EXTRACT TO READ:

Whew. That's the first half of the candidates ordered by career start date. This table maybe distorted for some purposes by the relatively long non-player and player-plus careers. Limiting myself to the eleven pre-1910 "debut" dates, Taylors Jim and Ben and Wilkinson are League rather than pre-League candidates.

A clerical error or two may be expected.
   380. Mark Shirk (jsch) Posted: February 28, 2006 at 03:11 AM (#1877623)
I must say that my only objection to Effa Manley's election (as of this moment) is that she is COMPLETELY overshadowing all of the overlooked stars of the NeL that just got elected today. Instead of learning about how Cristobal Torriente was like Roberto Clemente and Jud Wilsonw as like Wade Boggs, we are learning about how cool it is that a woman was elected to the HOF, deserved though she purportedly is.
   381. sunnyday2 Posted: February 28, 2006 at 05:03 AM (#1877735)
I'll even agree that all 17 are deserving, but this is still unfortunate.

I was wrong, however, in referring to them as "the Cooperstown 17." It is "Effa Manley and the Cooperstown 16."

Andy Cooper? Ben Taylor? Cristo-what Torri-who? Never heard of 'em.
   382. The definitely immoral Eric Enders Posted: February 28, 2006 at 07:51 AM (#1877822)

COLLECTED DATA:
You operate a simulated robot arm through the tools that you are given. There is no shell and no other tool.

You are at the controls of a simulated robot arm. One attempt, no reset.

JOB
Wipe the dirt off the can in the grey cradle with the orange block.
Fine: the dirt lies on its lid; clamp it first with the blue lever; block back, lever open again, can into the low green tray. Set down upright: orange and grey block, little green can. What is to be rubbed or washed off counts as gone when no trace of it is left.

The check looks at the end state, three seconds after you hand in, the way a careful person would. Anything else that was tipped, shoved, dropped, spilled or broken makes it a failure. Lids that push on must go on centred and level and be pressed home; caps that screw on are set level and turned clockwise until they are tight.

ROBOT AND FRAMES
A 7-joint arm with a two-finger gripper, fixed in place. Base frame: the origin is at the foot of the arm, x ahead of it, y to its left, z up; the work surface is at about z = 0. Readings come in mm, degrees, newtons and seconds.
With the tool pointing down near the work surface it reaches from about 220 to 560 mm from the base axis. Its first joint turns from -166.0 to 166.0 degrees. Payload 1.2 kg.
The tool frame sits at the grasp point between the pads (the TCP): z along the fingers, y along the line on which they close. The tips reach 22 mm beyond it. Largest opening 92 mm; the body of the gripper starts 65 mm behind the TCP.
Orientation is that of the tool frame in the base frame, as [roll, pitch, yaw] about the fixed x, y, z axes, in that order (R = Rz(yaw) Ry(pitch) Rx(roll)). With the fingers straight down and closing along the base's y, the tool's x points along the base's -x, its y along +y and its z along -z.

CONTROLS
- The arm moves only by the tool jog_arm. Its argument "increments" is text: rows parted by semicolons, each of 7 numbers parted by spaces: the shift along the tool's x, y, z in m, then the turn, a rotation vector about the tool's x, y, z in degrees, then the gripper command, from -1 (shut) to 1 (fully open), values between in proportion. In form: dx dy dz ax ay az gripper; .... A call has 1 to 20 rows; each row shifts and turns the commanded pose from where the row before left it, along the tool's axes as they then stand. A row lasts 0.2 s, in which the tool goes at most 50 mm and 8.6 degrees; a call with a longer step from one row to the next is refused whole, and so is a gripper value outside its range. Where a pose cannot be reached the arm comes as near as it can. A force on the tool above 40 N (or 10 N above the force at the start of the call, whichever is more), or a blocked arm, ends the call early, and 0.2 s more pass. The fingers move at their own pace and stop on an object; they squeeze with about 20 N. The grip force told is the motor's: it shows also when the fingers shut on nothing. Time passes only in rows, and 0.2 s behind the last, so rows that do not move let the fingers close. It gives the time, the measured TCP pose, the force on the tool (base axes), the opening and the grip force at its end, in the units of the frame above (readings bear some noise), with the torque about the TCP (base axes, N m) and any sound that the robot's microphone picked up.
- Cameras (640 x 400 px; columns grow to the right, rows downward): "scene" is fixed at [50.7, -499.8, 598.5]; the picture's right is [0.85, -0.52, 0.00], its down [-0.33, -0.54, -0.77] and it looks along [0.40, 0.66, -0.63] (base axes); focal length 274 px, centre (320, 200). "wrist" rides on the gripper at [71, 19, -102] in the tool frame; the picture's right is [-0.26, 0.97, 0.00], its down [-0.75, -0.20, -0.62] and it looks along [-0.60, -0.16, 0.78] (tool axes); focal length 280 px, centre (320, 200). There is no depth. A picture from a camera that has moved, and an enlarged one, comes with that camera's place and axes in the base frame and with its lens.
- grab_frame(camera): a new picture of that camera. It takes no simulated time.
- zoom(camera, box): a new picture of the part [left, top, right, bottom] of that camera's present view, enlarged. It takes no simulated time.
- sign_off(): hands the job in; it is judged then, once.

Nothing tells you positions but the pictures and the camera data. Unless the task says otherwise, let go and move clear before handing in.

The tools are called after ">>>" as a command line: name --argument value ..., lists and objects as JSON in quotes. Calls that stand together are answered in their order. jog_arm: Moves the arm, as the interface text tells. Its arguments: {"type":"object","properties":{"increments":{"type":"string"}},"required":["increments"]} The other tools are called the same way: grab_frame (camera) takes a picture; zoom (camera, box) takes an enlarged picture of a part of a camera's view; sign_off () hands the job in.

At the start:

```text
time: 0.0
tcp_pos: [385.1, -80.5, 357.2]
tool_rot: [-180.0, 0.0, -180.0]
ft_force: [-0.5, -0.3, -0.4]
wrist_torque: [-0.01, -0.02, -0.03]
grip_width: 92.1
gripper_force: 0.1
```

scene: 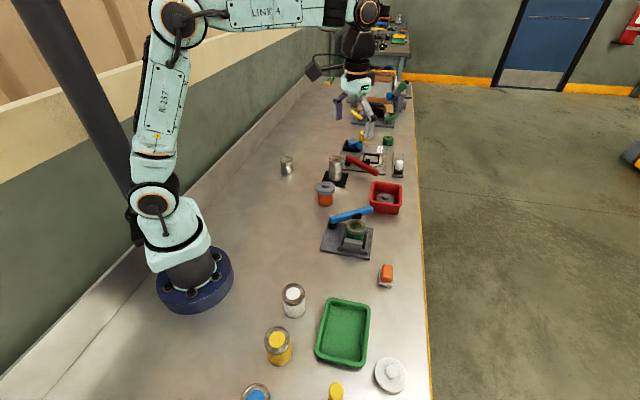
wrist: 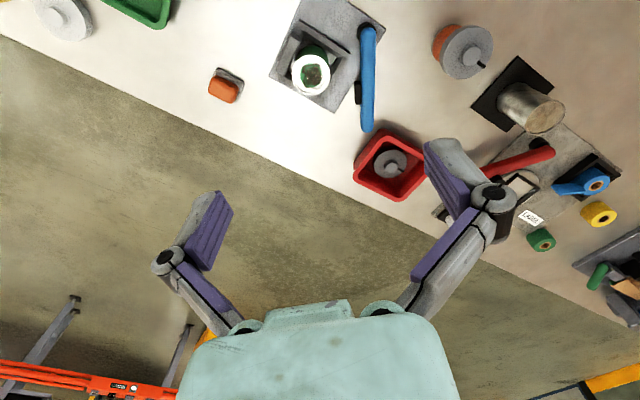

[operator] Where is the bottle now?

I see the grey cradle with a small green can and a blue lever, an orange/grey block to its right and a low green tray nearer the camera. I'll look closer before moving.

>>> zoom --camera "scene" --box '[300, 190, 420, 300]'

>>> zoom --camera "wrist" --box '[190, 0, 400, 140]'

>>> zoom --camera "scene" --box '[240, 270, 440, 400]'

DIRECTIVE A:
Quote the extract to read word for word, starting at "I was wrong, however, in" and ending with "heard of 'em.".
DIRECTIVE B:
Nothing but the lines from the one with "With the tool" to the one with "The tool frame sits" should be echoed, both of them included, exactly as written.

TASK RESPONSE A:
I was wrong, however, in referring to them as "the Cooperstown 17." It is "Effa Manley and the Cooperstown 16."

Andy Cooper? Ben Taylor? Cristo-what Torri-who? Never heard of 'em.

TASK RESPONSE B:
With the tool pointing down near the work surface it reaches from about 220 to 560 mm from the base axis. Its first joint turns from -166.0 to 166.0 degrees. Payload 1.2 kg.
The tool frame sits at the grasp point between the pads (the TCP): z along the fingers, y along the line on which they close. The tips reach 22 mm beyond it. Largest opening 92 mm; the body of the gripper starts 65 mm behind the TCP.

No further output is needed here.